Me detengo a mirar los pequeños azahares que penden de las ramas de un árbol joven, un tanto nostálgico, triste por la resequedad del suelo.
Me detengo a mirar la grandeza del cielo y de ese sol vibrante que apenas se asoma, como preludio, como obertura, como un canto al día que me invita a reinventar la vida.
Me detengo a leer una vez más, como ayer, como anteayer, como hace ya muchos días, los comentarios reiterativos de una noticia que nunca dejará de estrujarme, de desconcertarme.
Me detengo a oler el vaporcillo que desprende la acostumbrada taza de café que me estimula en las mañanas.
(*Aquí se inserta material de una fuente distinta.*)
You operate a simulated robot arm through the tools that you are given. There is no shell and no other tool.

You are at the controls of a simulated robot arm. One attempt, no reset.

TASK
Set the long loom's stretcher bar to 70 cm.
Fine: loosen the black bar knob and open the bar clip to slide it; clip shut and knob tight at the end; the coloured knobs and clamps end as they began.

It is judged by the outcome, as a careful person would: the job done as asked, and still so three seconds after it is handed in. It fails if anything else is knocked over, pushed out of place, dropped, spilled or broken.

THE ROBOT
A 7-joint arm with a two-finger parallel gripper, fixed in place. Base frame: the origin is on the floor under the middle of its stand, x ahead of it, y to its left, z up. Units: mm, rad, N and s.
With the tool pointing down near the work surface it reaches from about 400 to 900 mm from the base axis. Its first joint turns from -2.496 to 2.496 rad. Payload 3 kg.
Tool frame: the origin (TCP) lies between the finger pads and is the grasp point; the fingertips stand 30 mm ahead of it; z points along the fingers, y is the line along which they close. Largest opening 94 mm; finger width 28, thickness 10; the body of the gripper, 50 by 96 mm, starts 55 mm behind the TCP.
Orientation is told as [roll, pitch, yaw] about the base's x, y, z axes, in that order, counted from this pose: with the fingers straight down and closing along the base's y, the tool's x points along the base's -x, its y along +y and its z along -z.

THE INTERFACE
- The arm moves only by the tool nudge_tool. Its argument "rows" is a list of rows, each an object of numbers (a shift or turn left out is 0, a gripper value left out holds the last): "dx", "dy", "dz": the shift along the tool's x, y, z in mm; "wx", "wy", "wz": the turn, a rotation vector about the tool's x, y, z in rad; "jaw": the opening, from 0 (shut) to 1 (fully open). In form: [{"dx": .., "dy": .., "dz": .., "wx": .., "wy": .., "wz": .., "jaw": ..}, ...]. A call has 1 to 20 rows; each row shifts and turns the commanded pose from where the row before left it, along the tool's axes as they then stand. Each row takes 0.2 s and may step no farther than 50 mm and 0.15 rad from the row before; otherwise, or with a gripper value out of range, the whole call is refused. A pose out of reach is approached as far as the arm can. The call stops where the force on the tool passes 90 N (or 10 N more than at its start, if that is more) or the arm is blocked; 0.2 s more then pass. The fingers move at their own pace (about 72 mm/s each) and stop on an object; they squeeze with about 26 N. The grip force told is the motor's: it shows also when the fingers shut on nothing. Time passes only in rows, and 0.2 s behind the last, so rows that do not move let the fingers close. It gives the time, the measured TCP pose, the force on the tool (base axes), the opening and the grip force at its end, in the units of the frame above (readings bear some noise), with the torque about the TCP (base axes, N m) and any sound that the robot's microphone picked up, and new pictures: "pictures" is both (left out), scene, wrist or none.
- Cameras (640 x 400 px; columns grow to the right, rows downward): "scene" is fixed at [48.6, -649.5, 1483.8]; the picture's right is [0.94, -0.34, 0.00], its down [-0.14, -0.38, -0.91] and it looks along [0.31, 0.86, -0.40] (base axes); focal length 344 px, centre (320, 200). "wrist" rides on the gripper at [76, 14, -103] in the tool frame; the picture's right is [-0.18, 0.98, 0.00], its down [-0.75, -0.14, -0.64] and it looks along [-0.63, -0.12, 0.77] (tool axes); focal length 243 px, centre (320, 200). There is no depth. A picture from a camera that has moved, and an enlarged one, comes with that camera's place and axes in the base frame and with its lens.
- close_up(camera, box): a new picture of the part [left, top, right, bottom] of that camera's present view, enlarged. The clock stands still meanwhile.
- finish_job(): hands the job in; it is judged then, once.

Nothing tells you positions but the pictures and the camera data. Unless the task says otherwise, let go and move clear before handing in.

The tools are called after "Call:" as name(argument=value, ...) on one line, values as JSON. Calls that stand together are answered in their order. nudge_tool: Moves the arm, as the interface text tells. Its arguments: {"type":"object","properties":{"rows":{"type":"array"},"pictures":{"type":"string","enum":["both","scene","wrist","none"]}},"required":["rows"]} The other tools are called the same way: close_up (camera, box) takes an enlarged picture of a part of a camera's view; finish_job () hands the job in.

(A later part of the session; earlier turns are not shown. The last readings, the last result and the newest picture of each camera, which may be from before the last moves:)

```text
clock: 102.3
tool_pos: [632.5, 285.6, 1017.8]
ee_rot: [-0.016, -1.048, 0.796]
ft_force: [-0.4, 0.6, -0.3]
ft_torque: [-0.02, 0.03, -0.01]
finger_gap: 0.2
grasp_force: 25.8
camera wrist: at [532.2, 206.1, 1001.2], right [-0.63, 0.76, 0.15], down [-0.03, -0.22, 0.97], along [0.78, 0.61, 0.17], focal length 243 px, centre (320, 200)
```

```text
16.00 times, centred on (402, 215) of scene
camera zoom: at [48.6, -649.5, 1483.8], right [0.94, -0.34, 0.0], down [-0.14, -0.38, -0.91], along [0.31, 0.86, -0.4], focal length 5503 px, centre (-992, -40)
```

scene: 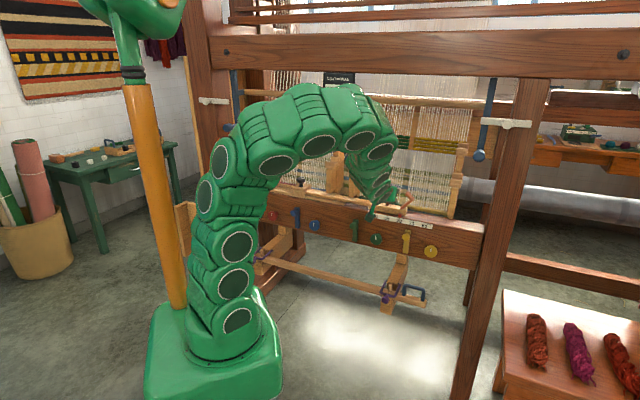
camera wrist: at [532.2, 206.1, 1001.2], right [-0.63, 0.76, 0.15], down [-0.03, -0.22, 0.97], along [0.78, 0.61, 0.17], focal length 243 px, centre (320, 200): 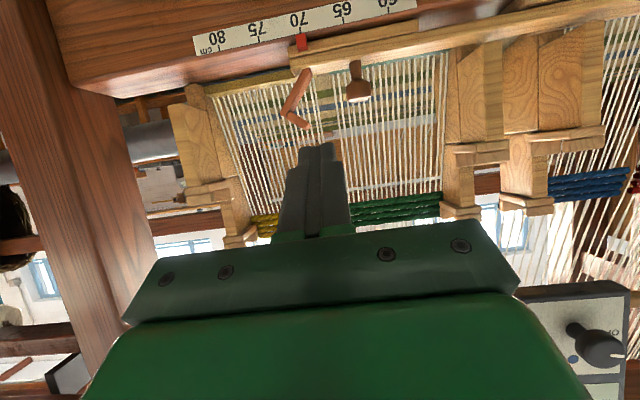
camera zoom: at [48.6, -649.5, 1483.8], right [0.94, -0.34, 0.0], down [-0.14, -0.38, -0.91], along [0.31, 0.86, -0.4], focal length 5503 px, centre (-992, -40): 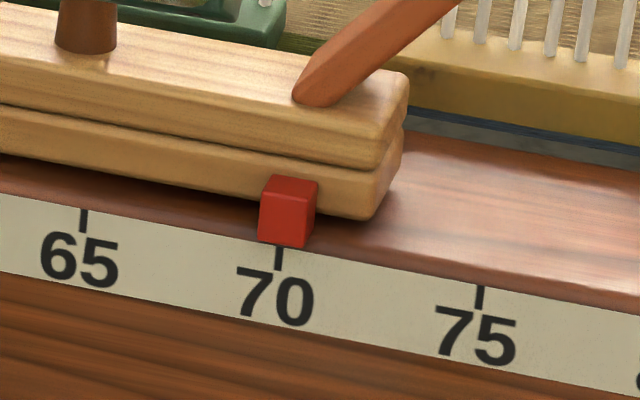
Maravillas de la física, de la tecnología y de la vida.
Me detengo a verme a mí, con mis errores y con mis aciertos, azorada de mi respiración y de mis propios pensamientos.
Me detengo y pido, con el corazón y con la sangre, humildad para sorprenderme de la grandeza inconmensurable de vivir.
Ahí están los animales, incapaces de raciocinio.
Aquí y ahora estamos los hombres, capaces de sorprendernos, de asombrarnos ante lo maravilloso, porque somos sensibles.
Me detengo a pedir, entonces, entendimiento para mi pequeñez y capacidad de asombro, grandeza espiritual para seguirme preguntando, para sorprenderme ante ese regalo inmenso, inacabado, que es la vida.